Maurice G.Dantec a sa place aux cotés des plus grands auteurs français.
CD
Interview dans le figaro en 2003
LE FIGARO - L'universitaire Daniel Lindenberg vous a rangé parmi les
«nouveaux réactionnaires». Votre réaction?
Maurice G. DANTEC - À la limite, cela pourrait flatter ma coquetterie
catholique. Être comparé à Léon Bloy, c'est toujours très flatteur. Cela
m'amuse de voir mes livres déclencher une certaine panique dans la
néobourgeoisie de gauche. Mais je n'ai rien à dire à ces gens-là.
Ne vous exposez-vous pas à ce genre de critique en utilisant vos
personnages comme des porte-parole de vos thèses?

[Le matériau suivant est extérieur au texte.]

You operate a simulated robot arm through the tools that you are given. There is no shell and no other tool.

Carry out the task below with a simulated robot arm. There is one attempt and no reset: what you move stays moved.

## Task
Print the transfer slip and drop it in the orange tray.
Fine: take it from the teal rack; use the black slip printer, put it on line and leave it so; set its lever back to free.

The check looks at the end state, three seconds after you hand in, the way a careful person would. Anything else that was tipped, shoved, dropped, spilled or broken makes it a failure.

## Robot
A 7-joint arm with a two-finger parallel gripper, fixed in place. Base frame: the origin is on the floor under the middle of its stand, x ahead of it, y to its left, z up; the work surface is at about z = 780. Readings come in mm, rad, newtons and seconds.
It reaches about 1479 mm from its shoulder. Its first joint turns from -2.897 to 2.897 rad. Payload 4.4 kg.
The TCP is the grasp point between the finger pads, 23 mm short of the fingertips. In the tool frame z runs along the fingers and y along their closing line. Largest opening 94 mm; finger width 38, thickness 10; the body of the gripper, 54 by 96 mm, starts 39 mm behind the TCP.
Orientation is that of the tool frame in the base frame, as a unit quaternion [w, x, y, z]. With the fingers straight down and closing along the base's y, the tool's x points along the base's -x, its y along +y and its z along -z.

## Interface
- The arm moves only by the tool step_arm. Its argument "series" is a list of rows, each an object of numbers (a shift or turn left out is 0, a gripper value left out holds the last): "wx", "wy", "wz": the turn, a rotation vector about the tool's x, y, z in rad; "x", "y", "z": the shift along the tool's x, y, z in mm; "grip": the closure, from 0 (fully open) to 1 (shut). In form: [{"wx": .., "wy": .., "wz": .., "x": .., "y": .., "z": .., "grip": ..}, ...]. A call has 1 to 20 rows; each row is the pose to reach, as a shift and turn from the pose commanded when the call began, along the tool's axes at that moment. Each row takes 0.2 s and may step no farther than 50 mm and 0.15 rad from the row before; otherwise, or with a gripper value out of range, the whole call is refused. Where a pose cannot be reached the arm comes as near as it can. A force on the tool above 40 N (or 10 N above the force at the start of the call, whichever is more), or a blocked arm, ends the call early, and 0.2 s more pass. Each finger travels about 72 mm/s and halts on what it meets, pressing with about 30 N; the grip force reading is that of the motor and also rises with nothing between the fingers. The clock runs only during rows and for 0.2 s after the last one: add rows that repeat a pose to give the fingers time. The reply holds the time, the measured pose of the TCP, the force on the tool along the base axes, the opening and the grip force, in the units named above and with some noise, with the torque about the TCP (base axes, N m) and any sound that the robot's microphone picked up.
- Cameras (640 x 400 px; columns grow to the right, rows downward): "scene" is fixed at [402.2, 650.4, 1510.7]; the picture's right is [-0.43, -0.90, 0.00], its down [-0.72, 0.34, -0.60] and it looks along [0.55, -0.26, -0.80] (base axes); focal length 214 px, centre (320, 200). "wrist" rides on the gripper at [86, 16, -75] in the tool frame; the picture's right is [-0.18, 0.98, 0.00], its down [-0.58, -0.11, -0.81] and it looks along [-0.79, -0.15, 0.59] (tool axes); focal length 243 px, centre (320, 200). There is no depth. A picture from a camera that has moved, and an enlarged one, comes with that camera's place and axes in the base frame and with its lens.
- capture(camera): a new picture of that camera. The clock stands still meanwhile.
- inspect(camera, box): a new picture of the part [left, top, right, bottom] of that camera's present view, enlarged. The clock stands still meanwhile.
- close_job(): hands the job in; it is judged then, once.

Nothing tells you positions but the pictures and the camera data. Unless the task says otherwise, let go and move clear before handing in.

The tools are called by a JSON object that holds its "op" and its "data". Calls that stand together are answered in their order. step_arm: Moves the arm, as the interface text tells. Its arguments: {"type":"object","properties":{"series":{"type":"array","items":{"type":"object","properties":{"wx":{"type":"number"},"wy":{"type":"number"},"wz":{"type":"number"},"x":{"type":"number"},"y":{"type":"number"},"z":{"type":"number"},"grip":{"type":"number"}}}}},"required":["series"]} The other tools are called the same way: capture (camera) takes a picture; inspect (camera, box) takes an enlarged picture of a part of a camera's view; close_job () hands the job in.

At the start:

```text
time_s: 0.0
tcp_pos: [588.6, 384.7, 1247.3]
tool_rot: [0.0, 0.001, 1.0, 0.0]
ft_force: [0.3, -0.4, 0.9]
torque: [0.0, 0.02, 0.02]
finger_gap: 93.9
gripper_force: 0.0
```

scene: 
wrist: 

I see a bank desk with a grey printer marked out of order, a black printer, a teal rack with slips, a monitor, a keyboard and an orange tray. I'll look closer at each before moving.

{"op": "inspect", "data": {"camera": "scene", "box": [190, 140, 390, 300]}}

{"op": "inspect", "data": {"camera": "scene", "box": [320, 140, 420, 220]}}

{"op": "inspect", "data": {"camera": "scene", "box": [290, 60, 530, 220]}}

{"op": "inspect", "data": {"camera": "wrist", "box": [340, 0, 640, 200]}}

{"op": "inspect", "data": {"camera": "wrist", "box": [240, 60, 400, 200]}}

Je pense qu'un personnage de roman est inévitablement porte-parole de son
auteur. S'il ne dit rien de sa vision du monde ou de ses engagements bons ou
mauvais , alors l'auteur n'a plus aucune raison d'écrire de livre. Au début du
XXIe siècle, il me semble difficile de mettre en scène des personnages qui ne
portent pas la parole d'aujourd'hui. Malgré tout, on peut le faire.
Christine Angot, par
exemple, le fait... Actuellement, il existe une coupure de plus en plus nette
entre l'intellectuel qui prend des positions et l'écrivain qui «fait de la
littérature». On pourrait citer des écrivains engagés comme Berl, Brasillach,
Aragon, Drieu la Rochelle ou Céline. En cherchant un peu, on trouve même des
Voltaire, des Hugo, Orwell, Huxley... Tous ont fait la démonstration qu'ils
étaient de grands romanciers et en même temps ils ont pris position sur les
événements de leur temps.
Jusqu'en 1968 grosso modo, il paraissait naturel pour un écrivain de
s'engager. Bizarrement, l'arrivée au pouvoir de Mitterrand et des anciens
gauchistes a coïncidé avec un retour au roman psychologique et intimiste. Un
roman assez néoconservateur, si on y regarde de plus près. La littérature
française actuelle est peuplée de Paul Bourget et de Paule Bourgette.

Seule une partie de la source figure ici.